SHORT EXERCISE: Locate "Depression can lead" and "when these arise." in the quoted passage, and write out these words with everything between them.

QUOTED PASSAGE:

---

Depression can lead to addiction which can directly impact communicable diseases (a subset of disease in general), or hereditary disease onset (another subset of diseases in general).

Edit to add the CDC mission statement:

CDC works 24/7 to protect America from health, safety and security threats, both foreign and in the U.S. Whether diseases start at home or abroad, are chronic or acute, curable or preventable, human error or deliberate attack, CDC fights disease and supports communities and citizens to do the same.

CDC increases the health security of our nation. As the nation’s health protection agency, CDC saves lives and protects people from health threats. To accomplish our mission, CDC conducts critical science and provides health information that protects our nation against expensive and dangerous health threats, and responds when these arise.

Edit again to add: I think 10,600 employees can keep a few balls in the air. You don't need many to undertake one survey. https://www.forbes.com/sites/adamandrzejewski/2020/02/29/106...

> CDC works 24/7 to protect America from health, safety and security threats

When I drive by Buford Highway at 3 AM, the CDC is a total ghost town. I'm sure they have on-call personnel for infrequent, high-priority events and a skeleton crew for passaging cells on schedule. It's not like they're all hanging out down the block at the Pho 24 or Waffle House thinking about diseases during their midnight break, though. These are cushy office jobs.

That said, one of the directors lives in my building. Total night owl. So maybe the 24/7 part is true in spirit.

---

MATERIAL:
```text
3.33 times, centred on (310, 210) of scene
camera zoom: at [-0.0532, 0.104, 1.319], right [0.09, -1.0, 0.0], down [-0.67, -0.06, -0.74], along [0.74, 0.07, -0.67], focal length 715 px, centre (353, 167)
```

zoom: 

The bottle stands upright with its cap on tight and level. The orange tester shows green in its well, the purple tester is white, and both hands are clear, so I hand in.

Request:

---

EXERCISE SOLUTION:
Depression can lead to addiction which can directly impact communicable diseases (a subset of disease in general), or hereditary disease onset (another subset of diseases in general).

Edit to add the CDC mission statement:

CDC works 24/7 to protect America from health, safety and security threats, both foreign and in the U.S. Whether diseases start at home or abroad, are chronic or acute, curable or preventable, human error or deliberate attack, CDC fights disease and supports communities and citizens to do the same.

CDC increases the health security of our nation. As the nation’s health protection agency, CDC saves lives and protects people from health threats. To accomplish our mission, CDC conducts critical science and provides health information that protects our nation against expensive and dangerous health threats, and responds when these arise.